DATA LINES.
-- Begin --

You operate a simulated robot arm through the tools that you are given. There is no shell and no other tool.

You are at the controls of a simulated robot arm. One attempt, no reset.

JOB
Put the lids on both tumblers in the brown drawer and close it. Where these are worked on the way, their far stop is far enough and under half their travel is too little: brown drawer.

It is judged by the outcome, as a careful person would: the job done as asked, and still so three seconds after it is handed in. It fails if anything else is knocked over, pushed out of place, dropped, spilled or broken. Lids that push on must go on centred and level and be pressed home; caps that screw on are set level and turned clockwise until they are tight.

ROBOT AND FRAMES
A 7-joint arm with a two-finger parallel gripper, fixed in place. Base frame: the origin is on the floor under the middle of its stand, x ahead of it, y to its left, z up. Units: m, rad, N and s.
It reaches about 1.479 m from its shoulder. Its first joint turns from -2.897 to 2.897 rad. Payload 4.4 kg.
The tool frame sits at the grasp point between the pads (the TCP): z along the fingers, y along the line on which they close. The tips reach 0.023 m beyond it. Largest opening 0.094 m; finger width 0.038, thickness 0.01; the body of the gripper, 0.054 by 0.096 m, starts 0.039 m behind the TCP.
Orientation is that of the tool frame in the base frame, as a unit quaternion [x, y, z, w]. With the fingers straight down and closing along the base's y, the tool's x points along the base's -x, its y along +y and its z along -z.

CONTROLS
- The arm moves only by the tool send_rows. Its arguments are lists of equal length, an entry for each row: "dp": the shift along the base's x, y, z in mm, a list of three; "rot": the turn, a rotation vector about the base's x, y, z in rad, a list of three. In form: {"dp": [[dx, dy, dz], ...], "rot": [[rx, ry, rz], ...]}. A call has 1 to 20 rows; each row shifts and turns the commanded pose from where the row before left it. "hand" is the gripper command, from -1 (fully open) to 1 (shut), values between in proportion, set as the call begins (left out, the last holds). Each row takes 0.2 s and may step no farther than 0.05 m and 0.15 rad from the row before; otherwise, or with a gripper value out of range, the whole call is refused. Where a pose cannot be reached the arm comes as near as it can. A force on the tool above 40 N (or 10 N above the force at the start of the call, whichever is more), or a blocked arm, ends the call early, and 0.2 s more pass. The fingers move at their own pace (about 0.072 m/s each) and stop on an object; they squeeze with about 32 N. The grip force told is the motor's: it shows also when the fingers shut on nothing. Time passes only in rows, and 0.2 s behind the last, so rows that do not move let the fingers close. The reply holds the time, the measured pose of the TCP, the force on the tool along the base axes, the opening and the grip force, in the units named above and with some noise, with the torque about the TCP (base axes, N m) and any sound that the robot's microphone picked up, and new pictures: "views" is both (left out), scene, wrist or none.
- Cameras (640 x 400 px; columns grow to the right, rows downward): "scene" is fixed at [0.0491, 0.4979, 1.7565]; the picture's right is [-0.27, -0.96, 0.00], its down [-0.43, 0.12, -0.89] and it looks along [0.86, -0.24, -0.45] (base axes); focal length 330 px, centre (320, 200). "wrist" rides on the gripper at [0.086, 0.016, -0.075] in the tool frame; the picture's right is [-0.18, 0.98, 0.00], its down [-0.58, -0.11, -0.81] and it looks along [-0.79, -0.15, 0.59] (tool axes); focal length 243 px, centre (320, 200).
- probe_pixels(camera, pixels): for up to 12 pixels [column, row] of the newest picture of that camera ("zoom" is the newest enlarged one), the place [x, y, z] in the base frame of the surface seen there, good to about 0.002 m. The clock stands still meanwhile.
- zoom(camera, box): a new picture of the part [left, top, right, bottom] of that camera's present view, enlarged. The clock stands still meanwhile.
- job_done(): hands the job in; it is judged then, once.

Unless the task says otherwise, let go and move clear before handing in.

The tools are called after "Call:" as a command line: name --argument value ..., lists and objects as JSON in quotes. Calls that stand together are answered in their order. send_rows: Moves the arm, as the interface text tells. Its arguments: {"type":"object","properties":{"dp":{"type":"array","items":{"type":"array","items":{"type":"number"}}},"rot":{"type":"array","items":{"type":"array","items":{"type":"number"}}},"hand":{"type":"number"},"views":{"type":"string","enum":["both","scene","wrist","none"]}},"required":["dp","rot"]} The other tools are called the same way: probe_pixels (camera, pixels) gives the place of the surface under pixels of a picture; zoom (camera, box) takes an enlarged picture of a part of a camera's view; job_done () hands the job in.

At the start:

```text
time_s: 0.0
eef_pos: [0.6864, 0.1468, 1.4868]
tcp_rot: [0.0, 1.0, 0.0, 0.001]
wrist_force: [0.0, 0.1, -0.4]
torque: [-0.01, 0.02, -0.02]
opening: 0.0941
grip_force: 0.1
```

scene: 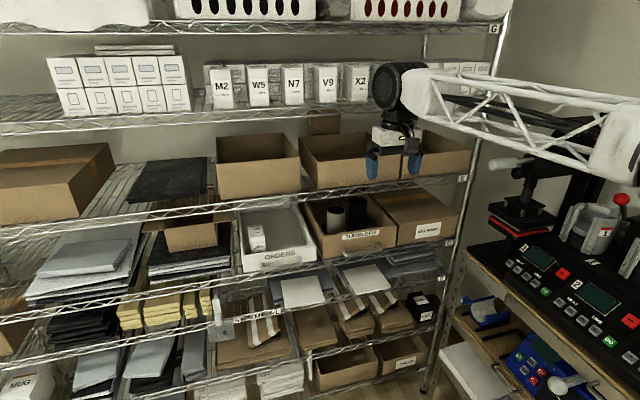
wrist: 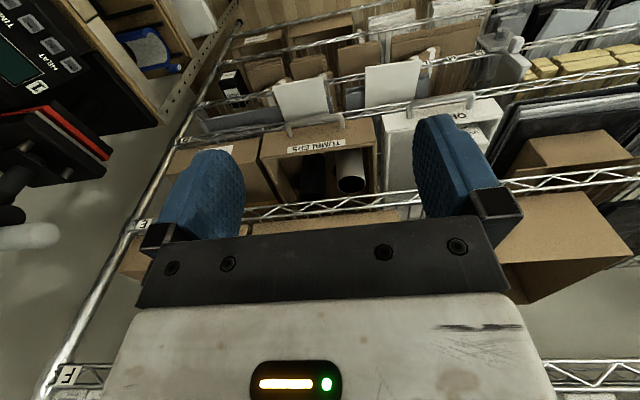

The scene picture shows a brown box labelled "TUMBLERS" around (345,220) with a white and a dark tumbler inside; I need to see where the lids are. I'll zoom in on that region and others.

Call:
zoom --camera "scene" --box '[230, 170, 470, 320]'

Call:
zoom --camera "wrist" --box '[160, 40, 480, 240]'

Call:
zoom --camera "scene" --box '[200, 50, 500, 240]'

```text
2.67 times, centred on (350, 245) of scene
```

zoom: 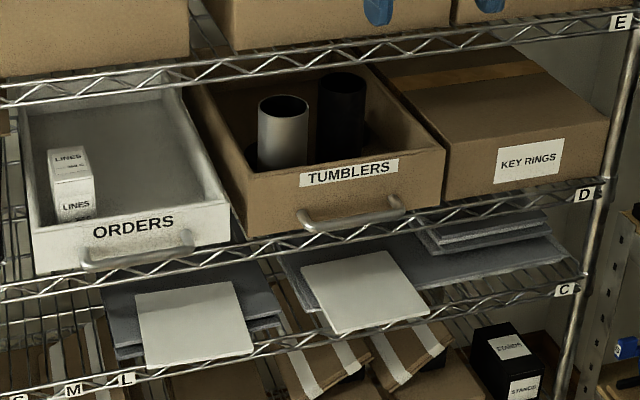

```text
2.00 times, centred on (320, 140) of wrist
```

-- End --

EXERCISE TASK. Pictures excluded, quote all the data above exactly.

RESPONSE BELOW.
You operate a simulated robot arm through the tools that you are given. There is no shell and no other tool.

You are at the controls of a simulated robot arm. One attempt, no reset.

JOB
Put the lids on both tumblers in the brown drawer and close it. Where these are worked on the way, their far stop is far enough and under half their travel is too little: brown drawer.

It is judged by the outcome, as a careful person would: the job done as asked, and still so three seconds after it is handed in. It fails if anything else is knocked over, pushed out of place, dropped, spilled or broken. Lids that push on must go on centred and level and be pressed home; caps that screw on are set level and turned clockwise until they are tight.

ROBOT AND FRAMES
A 7-joint arm with a two-finger parallel gripper, fixed in place. Base frame: the origin is on the floor under the middle of its stand, x ahead of it, y to its left, z up. Units: m, rad, N and s.
It reaches about 1.479 m from its shoulder. Its first joint turns from -2.897 to 2.897 rad. Payload 4.4 kg.
The tool frame sits at the grasp point between the pads (the TCP): z along the fingers, y along the line on which they close. The tips reach 0.023 m beyond it. Largest opening 0.094 m; finger width 0.038, thickness 0.01; the body of the gripper, 0.054 by 0.096 m, starts 0.039 m behind the TCP.
Orientation is that of the tool frame in the base frame, as a unit quaternion [x, y, z, w]. With the fingers straight down and closing along the base's y, the tool's x points along the base's -x, its y along +y and its z along -z.

CONTROLS
- The arm moves only by the tool send_rows. Its arguments are lists of equal length, an entry for each row: "dp": the shift along the base's x, y, z in mm, a list of three; "rot": the turn, a rotation vector about the base's x, y, z in rad, a list of three. In form: {"dp": [[dx, dy, dz], ...], "rot": [[rx, ry, rz], ...]}. A call has 1 to 20 rows; each row shifts and turns the commanded pose from where the row before left it. "hand" is the gripper command, from -1 (fully open) to 1 (shut), values between in proportion, set as the call begins (left out, the last holds). Each row takes 0.2 s and may step no farther than 0.05 m and 0.15 rad from the row before; otherwise, or with a gripper value out of range, the whole call is refused. Where a pose cannot be reached the arm comes as near as it can. A force on the tool above 40 N (or 10 N above the force at the start of the call, whichever is more), or a blocked arm, ends the call early, and 0.2 s more pass. The fingers move at their own pace (about 0.072 m/s each) and stop on an object; they squeeze with about 32 N. The grip force told is the motor's: it shows also when the fingers shut on nothing. Time passes only in rows, and 0.2 s behind the last, so rows that do not move let the fingers close. The reply holds the time, the measured pose of the TCP, the force on the tool along the base axes, the opening and the grip force, in the units named above and with some noise, with the torque about the TCP (base axes, N m) and any sound that the robot's microphone picked up, and new pictures: "views" is both (left out), scene, wrist or none.
- Cameras (640 x 400 px; columns grow to the right, rows downward): "scene" is fixed at [0.0491, 0.4979, 1.7565]; the picture's right is [-0.27, -0.96, 0.00], its down [-0.43, 0.12, -0.89] and it looks along [0.86, -0.24, -0.45] (base axes); focal length 330 px, centre (320, 200). "wrist" rides on the gripper at [0.086, 0.016, -0.075] in the tool frame; the picture's right is [-0.18, 0.98, 0.00], its down [-0.58, -0.11, -0.81] and it looks along [-0.79, -0.15, 0.59] (tool axes); focal length 243 px, centre (320, 200).
- probe_pixels(camera, pixels): for up to 12 pixels [column, row] of the newest picture of that camera ("zoom" is the newest enlarged one), the place [x, y, z] in the base frame of the surface seen there, good to about 0.002 m. The clock stands still meanwhile.
- zoom(camera, box): a new picture of the part [left, top, right, bottom] of that camera's present view, enlarged. The clock stands still meanwhile.
- job_done(): hands the job in; it is judged then, once.

Unless the task says otherwise, let go and move clear before handing in.

The tools are called after "Call:" as a command line: name --argument value ..., lists and objects as JSON in quotes. Calls that stand together are answered in their order. send_rows: Moves the arm, as the interface text tells. Its arguments: {"type":"object","properties":{"dp":{"type":"array","items":{"type":"array","items":{"type":"number"}}},"rot":{"type":"array","items":{"type":"array","items":{"type":"number"}}},"hand":{"type":"number"},"views":{"type":"string","enum":["both","scene","wrist","none"]}},"required":["dp","rot"]} The other tools are called the same way: probe_pixels (camera, pixels) gives the place of the surface under pixels of a picture; zoom (camera, box) takes an enlarged picture of a part of a camera's view; job_done () hands the job in.

At the start:

```text
time_s: 0.0
eef_pos: [0.6864, 0.1468, 1.4868]
tcp_rot: [0.0, 1.0, 0.0, 0.001]
wrist_force: [0.0, 0.1, -0.4]
torque: [-0.01, 0.02, -0.02]
opening: 0.0941
grip_force: 0.1
```

scene: 
wrist: 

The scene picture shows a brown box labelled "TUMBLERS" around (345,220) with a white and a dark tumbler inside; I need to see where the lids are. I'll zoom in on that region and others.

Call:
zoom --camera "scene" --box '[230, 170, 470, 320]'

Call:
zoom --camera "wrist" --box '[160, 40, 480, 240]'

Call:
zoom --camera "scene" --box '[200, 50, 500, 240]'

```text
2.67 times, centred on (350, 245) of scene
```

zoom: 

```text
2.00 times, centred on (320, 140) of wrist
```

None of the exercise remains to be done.